A further complication for database searching arises out of Jewish marriage practices in nineteenth-century Europe. In many cases, Jews married in religious ceremonies but did not receive civic, state-sanctioned weddings. In such cases, the couple’s children would receive the mother’s last name instead of the father’s. Theoretically, the father’s last name was supposed to be provided on the records and often shows up in databases, but this is not always the case. You will probably gain important insights by determining the maiden names of your ancestors’ and relatives’ wives and then searching for these names—again keeping in mind the various ways it may have been spelled. In my own research I have found many additional siblings who were listed under entirely different last names than the ones I was expecting.

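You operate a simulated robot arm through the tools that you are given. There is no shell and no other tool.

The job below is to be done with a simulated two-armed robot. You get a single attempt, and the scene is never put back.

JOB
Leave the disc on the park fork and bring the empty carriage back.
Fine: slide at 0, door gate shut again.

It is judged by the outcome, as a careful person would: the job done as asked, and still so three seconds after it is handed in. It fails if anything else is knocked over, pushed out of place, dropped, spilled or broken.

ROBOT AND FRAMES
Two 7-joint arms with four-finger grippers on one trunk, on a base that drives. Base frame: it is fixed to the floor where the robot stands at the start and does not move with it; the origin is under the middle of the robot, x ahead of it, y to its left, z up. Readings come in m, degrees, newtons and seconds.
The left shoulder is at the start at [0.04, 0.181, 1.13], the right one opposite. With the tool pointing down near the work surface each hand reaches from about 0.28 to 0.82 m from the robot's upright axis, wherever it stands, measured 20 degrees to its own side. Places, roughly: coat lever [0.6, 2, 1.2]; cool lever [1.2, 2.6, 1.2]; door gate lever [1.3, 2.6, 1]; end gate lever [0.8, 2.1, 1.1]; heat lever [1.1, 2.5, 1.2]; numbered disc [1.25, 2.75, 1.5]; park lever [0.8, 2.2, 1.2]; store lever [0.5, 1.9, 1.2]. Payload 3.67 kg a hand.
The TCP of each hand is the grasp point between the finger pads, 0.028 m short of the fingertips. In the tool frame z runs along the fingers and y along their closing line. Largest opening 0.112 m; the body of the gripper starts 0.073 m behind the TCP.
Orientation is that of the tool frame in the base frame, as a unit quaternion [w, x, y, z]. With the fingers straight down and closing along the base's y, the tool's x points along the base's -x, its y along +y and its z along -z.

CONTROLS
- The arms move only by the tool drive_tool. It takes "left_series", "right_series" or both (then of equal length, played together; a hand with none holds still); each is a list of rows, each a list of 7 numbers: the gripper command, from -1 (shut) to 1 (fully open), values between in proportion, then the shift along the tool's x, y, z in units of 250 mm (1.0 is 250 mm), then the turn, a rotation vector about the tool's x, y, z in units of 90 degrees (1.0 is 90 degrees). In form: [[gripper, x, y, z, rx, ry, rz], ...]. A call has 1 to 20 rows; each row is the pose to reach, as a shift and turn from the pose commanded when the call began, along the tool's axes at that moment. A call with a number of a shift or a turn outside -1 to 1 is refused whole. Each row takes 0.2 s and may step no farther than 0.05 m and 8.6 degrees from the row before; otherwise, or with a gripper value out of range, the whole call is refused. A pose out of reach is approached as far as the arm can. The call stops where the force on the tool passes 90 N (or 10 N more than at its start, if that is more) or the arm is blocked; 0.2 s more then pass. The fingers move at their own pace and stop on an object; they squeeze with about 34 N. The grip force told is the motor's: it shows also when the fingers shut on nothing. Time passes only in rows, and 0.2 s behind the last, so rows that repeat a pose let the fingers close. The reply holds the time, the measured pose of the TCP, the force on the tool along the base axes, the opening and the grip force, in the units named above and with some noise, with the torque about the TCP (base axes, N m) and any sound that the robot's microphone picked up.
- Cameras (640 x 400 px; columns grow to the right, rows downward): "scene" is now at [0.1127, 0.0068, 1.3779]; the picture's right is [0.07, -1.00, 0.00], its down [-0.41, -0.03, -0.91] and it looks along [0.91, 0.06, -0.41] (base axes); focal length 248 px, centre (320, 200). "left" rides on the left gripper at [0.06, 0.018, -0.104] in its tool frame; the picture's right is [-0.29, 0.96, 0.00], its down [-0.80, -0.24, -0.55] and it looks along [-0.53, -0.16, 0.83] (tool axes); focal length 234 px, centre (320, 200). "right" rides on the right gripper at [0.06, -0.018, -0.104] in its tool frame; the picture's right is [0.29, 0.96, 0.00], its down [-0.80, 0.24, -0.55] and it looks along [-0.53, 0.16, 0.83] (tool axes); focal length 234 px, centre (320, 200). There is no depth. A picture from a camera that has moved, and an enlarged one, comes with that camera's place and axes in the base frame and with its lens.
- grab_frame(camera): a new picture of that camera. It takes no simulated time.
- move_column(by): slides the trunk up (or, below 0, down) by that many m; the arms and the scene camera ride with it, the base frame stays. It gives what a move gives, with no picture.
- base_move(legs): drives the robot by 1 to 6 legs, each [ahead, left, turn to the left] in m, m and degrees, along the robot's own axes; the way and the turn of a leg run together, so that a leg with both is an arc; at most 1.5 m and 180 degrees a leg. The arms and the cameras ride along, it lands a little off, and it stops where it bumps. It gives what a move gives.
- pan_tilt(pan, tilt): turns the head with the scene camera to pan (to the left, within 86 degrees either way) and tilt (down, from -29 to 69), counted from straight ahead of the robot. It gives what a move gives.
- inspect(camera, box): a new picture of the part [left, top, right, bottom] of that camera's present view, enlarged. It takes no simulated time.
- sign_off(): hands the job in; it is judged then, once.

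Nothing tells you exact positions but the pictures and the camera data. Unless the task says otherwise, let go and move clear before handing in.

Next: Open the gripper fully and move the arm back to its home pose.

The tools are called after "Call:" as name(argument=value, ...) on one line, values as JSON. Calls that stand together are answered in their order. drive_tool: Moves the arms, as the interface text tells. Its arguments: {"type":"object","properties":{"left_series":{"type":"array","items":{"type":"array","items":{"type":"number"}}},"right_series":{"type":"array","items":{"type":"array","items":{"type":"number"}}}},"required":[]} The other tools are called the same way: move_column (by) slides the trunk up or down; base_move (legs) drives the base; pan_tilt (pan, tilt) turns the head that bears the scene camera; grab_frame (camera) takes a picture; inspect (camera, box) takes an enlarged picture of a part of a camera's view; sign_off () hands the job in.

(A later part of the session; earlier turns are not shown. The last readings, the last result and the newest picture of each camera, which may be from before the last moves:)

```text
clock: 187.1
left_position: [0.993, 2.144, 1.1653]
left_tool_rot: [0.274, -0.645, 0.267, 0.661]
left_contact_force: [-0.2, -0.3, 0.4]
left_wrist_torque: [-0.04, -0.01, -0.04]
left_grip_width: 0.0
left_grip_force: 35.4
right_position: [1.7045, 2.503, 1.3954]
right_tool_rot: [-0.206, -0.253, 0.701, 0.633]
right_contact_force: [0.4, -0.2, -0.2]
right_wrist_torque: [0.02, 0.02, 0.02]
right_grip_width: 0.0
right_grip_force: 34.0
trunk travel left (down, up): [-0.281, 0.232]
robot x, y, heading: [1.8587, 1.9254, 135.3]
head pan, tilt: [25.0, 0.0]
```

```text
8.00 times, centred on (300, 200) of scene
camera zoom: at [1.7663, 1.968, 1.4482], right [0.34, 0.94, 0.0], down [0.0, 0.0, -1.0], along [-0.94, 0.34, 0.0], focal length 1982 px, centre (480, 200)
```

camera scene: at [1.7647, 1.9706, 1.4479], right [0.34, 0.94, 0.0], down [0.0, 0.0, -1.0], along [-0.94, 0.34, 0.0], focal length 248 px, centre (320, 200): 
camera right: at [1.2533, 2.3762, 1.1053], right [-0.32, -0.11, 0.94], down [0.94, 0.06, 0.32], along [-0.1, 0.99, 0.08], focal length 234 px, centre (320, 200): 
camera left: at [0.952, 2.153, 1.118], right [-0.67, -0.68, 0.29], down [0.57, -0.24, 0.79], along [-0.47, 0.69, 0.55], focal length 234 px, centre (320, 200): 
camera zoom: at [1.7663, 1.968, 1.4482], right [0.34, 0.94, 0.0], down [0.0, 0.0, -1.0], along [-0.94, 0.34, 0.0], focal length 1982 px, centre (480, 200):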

Finally, many last names are very common, particularly among Jewish families. It is important to realize that just because you find someone with the same last name as you are looking for, it does not mean that that person is definitely a relative. In some cases you may be able to find corroborating evidence that they belonged to your family. However, for very common names (think “Horowitz” or “Cohen”) even people with the same last name in the same small village might be unrelated. Even if you have a relatively uncommon name, keep in mind that hereditary Jewish last names were first given in Central and Eastern Europe between the late eighteenth and mid-nineteenth century. If you find another family with the same last name as yours, try to figure out where they were living at the time when it received the name. If they were living far away from your family in the early nineteenth century, it is almost certainly an unrelated family who received the same name by coincidence.

As with many other fields, the digital revolution has transformed the way we do genealogy. Modern tools and research techniques offer unprecedented insights into where and how our ancestors lived. Yet as with any endeavor, take the results with a grain of salt, educate yourself, and be prepared for additional sleuthing.